During those fifteen days, my faith was tested—not only faith in God, but faith in myself.

There were mornings when my legs felt like concrete and the fog was so thick I could barely see ten feet ahead.

In business, when things become difficult, you organize meetings, adjust strategy, and pivot direction.

On the Camino, there is only one strategy:
Keep walking.

Slowly, I began seeing parallels between the trail and my life.

The steep climbs became every crisis I had survived.

The isolated stretches became the moments I felt abandoned.

And yet, every time I believed I could not continue, another yellow arrow appeared.

Every time loneliness crept in, another pilgrim would smile and quietly say the following:
“Buen Camino.”

Somewhere along the trail, I realized that the “problematic” curiosity I carried as a child was never really rebellion.

It was an exploration.

I had a need to understand what existed beyond the next hill.

And for the first time in my life, I was not punished for it.

I was exactly where I was meant to be.

Santiago: The Arrival

When I finally saw the spires of the Cathedral of Saint James in Santiago de Compostela, I did not feel like a conqueror.

I felt like that frightened little boy again—the one hiding inside a church searching for safety.

Standing before the remains of St. James the Elder, an apostle who travelled across continents carrying hope, I felt a profound sense of closure within me.

The Middle Ages met the modern world in that plaza.

I watched people aged eighteen to eighty crying, hugging, laughing, and standing silently together in exhaustion and peace.

We all arrived carrying different stories.

But we all shared the same look in our eyes.

Relief.

I realized then that I had succeeded—not because I completed the kilometers, but because I finally ended the argument I had been having with life itself.

Throughout the entire journey, the rhythm beneath my thoughts had slowly changed.

No longer:
“Why me?”

But instead:
“Thank you.”

I was grateful for success but also for failure.

Grateful for achievement, but also for suffering.

Grateful for the friends who walked beside me and the strangers who shared bread, shelter, silence, and kindness.

Before I left, a friend told me the Camino might reconcile me with both God and myself.

She was right.

But reconciliation did not arrive through sermons or theology.

It arrived through dirt, sweat, exhaustion, silence, and surrender.

The Final Destination: Rome and the Vatican

The journey did not end in Spain.

Something inside me felt pulled toward Rome, as though the thread of the pilgrimage needed one final chapter.

Walking through the Vatican Museums surrounded by centuries of history, art, and human ambition, I felt the scale of civilization itself.

But it was entering St. Peter’s Basilica that truly completed the pilgrimage for me.

From a small village church in Yugoslavia to the grandest basilica in the world, the feeling was exactly the same.

Peace.

The peace I felt standing beneath Michelangelo’s dome was the same peace I experienced as a frightened boy hiding from police consequences inside a church.

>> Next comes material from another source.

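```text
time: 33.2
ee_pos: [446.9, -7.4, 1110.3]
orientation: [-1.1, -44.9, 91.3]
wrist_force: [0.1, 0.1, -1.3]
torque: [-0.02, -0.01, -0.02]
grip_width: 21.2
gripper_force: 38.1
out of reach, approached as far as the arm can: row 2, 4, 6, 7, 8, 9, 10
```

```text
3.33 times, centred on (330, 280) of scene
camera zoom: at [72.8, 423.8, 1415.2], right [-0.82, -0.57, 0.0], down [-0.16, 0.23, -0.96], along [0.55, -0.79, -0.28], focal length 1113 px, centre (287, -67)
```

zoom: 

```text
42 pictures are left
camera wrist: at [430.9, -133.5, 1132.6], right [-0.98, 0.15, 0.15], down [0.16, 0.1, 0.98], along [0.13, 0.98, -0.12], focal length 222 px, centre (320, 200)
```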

And perhaps that became the greatest lesson of all:
God is not found in the size of the building.

God is found in the magnitude of one’s surrender.

The View from the Clouds

I am writing the letter now from a seat on a plane.

Below me, the clouds resemble the mountains I climbed in Asturias.

I am traveling home, but I am not returning to the “system.”

I am returning to life through the lens of gratefulness.

I cannot wait to embrace Matteo.

I cannot wait to tell the people I love that, after all these years, I finally feel at peace.

I started this journey as a man carrying maps and a thousand questions.

I am finishing it as a man carrying no map at all— only a single word:
Grateful.

Life is not a checklist of achievements and responsibilities.

It is a pilgrimage meant to be walked.

And sometimes, you must travel all the way to Spain and Rome just to realize that the shelter you were searching for was inside you the entire time.